## BEGIN DATA EXCERPT

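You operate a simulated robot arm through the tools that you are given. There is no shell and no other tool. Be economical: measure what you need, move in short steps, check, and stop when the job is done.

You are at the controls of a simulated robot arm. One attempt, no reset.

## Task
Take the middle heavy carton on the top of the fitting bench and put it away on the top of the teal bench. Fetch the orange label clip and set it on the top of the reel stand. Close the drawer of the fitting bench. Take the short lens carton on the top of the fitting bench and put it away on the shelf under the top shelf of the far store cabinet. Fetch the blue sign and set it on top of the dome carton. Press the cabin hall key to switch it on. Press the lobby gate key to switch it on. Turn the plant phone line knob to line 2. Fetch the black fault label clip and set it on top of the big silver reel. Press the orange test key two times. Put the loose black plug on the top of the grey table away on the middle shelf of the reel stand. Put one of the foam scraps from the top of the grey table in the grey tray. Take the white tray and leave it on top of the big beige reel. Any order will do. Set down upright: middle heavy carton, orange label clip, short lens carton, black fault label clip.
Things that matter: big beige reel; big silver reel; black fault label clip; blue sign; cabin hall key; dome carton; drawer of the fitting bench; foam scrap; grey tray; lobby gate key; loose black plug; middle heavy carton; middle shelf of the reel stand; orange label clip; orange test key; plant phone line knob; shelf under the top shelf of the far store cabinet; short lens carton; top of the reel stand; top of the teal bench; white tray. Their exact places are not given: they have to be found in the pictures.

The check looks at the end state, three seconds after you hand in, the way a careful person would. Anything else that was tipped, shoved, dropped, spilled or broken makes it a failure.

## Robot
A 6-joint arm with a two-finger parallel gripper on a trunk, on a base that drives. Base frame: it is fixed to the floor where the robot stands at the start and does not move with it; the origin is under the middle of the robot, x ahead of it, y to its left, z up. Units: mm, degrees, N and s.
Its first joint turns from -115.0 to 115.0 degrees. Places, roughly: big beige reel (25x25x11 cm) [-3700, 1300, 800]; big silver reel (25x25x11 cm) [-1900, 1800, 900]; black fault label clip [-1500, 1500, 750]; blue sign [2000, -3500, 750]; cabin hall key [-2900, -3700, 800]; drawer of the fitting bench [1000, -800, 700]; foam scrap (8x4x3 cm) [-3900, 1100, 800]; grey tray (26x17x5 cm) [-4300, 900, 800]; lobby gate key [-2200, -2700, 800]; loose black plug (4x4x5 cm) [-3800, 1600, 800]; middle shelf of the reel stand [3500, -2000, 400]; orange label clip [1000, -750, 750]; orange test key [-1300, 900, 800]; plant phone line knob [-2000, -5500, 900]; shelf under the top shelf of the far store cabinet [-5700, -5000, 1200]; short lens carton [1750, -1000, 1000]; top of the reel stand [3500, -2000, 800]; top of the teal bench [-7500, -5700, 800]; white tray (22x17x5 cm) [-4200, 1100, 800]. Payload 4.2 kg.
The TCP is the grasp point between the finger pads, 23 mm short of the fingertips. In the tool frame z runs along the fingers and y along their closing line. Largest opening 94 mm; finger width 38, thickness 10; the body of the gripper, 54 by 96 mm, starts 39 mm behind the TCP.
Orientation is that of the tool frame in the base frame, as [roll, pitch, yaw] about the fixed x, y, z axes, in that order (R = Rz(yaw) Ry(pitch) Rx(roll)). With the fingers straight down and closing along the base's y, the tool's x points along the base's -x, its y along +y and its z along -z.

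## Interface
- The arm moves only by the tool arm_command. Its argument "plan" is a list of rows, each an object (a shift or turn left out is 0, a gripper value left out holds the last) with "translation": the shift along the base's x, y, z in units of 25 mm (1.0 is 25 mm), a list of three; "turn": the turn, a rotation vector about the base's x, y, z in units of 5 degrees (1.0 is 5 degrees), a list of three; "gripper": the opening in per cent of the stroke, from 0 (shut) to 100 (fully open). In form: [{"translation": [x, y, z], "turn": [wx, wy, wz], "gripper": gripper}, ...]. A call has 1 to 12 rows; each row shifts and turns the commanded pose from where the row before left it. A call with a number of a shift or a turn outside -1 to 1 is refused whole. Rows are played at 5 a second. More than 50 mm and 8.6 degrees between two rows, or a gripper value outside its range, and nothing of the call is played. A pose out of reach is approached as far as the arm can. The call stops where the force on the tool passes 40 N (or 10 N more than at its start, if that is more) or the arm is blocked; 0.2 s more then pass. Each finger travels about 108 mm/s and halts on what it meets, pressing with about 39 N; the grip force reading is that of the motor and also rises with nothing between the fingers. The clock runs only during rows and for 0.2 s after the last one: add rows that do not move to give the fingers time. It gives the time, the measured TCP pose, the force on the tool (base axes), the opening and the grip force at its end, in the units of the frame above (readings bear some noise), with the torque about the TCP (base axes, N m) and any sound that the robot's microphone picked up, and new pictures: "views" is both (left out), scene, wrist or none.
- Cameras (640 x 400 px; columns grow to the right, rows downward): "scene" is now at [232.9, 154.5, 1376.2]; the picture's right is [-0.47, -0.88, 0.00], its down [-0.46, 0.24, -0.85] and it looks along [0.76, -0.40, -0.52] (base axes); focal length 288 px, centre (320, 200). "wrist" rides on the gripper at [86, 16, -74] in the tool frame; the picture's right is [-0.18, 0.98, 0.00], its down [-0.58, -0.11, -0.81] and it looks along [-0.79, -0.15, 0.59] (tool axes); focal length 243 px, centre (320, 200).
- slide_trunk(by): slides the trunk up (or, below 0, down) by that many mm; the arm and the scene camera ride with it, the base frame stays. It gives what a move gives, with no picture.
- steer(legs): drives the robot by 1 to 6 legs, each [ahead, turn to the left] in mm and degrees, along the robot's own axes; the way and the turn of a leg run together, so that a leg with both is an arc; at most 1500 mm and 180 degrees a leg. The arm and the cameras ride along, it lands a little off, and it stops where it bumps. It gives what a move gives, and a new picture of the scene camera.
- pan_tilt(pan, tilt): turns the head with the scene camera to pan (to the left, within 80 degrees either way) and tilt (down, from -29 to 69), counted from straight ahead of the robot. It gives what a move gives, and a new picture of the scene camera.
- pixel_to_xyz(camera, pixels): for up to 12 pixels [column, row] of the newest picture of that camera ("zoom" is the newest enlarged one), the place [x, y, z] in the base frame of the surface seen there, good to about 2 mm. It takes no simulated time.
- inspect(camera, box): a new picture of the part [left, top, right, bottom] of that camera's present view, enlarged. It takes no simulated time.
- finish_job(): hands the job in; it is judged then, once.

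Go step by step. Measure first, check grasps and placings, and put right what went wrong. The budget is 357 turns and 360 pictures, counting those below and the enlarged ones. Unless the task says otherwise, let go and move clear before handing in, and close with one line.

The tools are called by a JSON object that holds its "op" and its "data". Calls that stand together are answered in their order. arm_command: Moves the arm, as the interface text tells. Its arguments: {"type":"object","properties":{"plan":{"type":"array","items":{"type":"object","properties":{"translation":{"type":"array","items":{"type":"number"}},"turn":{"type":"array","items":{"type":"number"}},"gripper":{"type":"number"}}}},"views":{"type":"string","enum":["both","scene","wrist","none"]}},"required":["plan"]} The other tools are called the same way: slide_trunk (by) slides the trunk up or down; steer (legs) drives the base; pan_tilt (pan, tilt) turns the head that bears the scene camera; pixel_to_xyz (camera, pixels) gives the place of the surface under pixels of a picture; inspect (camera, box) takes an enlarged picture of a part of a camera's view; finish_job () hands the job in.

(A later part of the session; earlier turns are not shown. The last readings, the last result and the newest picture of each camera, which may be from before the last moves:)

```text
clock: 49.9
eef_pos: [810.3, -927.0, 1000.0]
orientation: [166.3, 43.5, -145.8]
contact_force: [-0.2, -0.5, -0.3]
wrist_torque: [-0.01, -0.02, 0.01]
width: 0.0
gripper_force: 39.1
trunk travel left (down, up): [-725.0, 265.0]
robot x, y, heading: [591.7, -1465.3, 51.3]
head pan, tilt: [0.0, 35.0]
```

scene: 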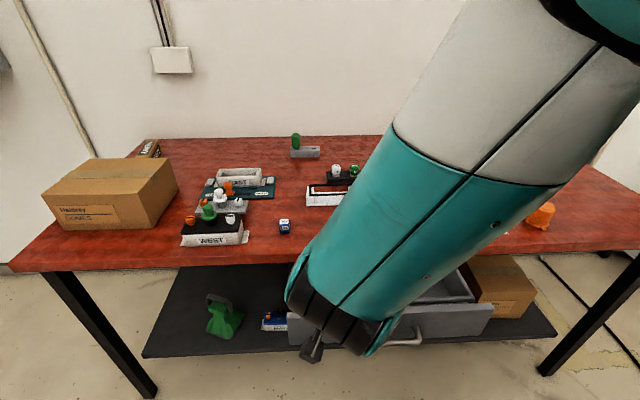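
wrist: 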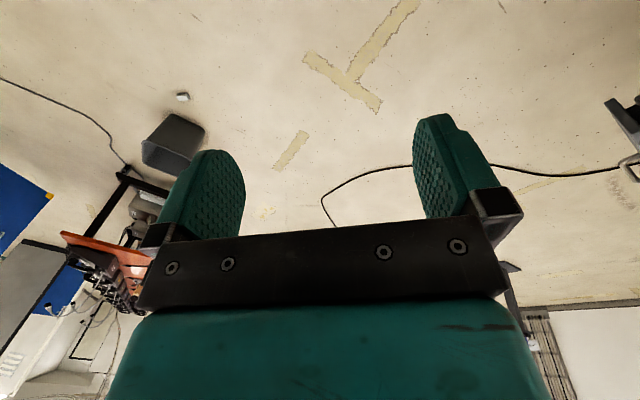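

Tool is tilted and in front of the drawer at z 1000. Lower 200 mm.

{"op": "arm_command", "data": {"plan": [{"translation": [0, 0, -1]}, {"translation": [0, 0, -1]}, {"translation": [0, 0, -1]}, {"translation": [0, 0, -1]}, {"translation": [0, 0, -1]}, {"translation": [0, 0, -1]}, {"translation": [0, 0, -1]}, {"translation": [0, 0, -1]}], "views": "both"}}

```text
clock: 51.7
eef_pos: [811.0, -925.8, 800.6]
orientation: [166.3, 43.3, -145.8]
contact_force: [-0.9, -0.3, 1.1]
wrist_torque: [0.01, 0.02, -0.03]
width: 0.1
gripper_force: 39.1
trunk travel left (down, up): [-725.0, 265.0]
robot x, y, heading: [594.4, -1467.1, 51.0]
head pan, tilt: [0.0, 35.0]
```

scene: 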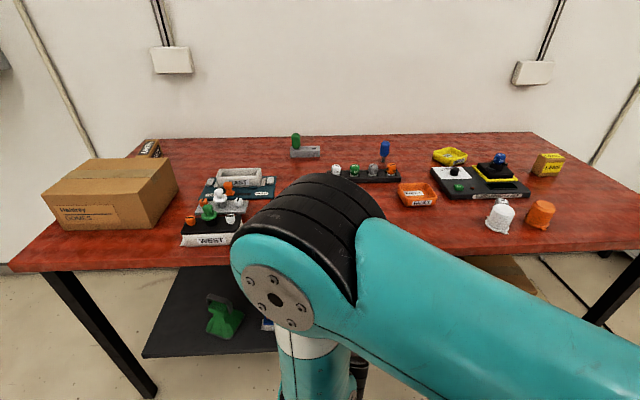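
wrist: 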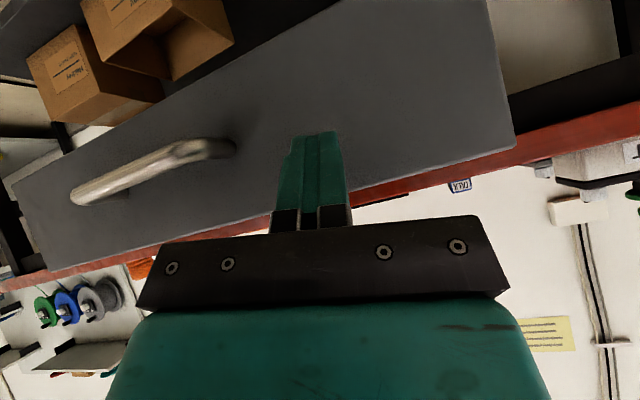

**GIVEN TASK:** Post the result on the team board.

## END DATA EXCERPT

**GIVEN TASK:** In the listing above, find each line with the word "looks" and copy it.

**TASK SOLUTION:**
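The check looks at the end state, three seconds after you hand in, the way a careful person would. Anything else that was tipped, shoved, dropped, spilled or broken makes it a failure.
- Cameras (640 x 400 px; columns grow to the right, rows downward): "scene" is now at [232.9, 154.5, 1376.2]; the picture's right is [-0.47, -0.88, 0.00], its down [-0.46, 0.24, -0.85] and it looks along [0.76, -0.40, -0.52] (base axes); focal length 288 px, centre (320, 200). "wrist" rides on the gripper at [86, 16, -74] in the tool frame; the picture's right is [-0.18, 0.98, 0.00], its down [-0.58, -0.11, -0.81] and it looks along [-0.79, -0.15, 0.59] (tool axes); focal length 243 px, centre (320, 200).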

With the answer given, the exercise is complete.